About 65 years after the Roman destruction, following the Bar Kokhba rebellion of 132-135 CE, the Roman authorities banned Jews from living in Jerusalem and its outskirts. 

(Another aside: when you read tonight about the five rabbis – R. Eliezer, R. Yehoshua R. El’azar ben Azariah, R. Aqiva, and R. Tarfon – who gathered at Benei Beraq to discuss the Exodus all night long, that may be a description of an all-night Bar Kokhba rebellion planning session. When one of their students pops in to say, Rabbeinu, higi’a zeman qeri’at Shema shel shaḥarit / “Our teachers, the time has come to recite the morning Shema,” that may have been the sentry’s code for, “Hide the maps! The Romans are coming!”)

From the early 2nd century forward, the entirety of the rabbinic enterprise was dedicated not only to creating a religious system to replace the kohanic / sacrificial system, but also to remember and highlight the grandeur of the Beit haMiqdash, and the “good ol’ days” of its existence, even as they replaced its centralized, hierarchical system with the democratic, decentralized system of Rabbinic Judaism that we have today.

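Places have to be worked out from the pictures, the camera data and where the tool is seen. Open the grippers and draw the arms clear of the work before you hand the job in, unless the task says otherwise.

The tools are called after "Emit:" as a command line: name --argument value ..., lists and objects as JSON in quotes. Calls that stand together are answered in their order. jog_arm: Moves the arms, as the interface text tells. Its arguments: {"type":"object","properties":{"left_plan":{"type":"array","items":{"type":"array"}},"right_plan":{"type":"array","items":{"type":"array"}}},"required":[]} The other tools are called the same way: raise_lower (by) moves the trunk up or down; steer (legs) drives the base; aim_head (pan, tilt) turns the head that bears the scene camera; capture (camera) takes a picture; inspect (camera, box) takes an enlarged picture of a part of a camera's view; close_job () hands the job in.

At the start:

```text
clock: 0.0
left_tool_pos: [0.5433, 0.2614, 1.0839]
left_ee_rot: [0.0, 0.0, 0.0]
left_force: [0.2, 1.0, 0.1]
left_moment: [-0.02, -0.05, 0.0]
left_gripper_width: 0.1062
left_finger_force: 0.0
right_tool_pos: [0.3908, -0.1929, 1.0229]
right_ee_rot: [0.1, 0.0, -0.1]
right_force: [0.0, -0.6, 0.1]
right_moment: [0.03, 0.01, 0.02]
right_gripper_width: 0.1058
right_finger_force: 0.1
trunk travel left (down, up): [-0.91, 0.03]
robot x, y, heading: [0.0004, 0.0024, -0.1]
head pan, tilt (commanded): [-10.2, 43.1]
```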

In doing so, the rabbis elevated Jerusalem, also known as Tziyyon / Zion, as the focal point of our yearning. We find this throughout rabbinic literature, manifest in the messianic desire of rebuilding Jerusalem and the Beit haMiqdash of course, but also in passages like this from the Talmud, Massekhet Qiddushin 49b:

עשרה קבים חכמה ירדו לעולם תשעה נטלה ארץ ישראל ואחד כל העולם כולו עשרה קבים יופי ירדו לעולם תשעה נטלה ירושלים ואחד כל העולם כולו …

Ten kavim of wisdom descended to the world; Eretz Yisrael took nine of them and all the rest of the world took one. Ten kavim of beauty descended to the world; Jerusalem took nine and all the rest of the world in its entirety took one.

90% of the world’s beauty is in Jerusalem, and 90% of the world’s wisdom is in Israel. This yearning continues until this very day; you can find it on many pages of the siddur, including multiple berakhot in the weekday Amidah, which we recite three times per day, while facing, and bowing in the direction of Jerusalem.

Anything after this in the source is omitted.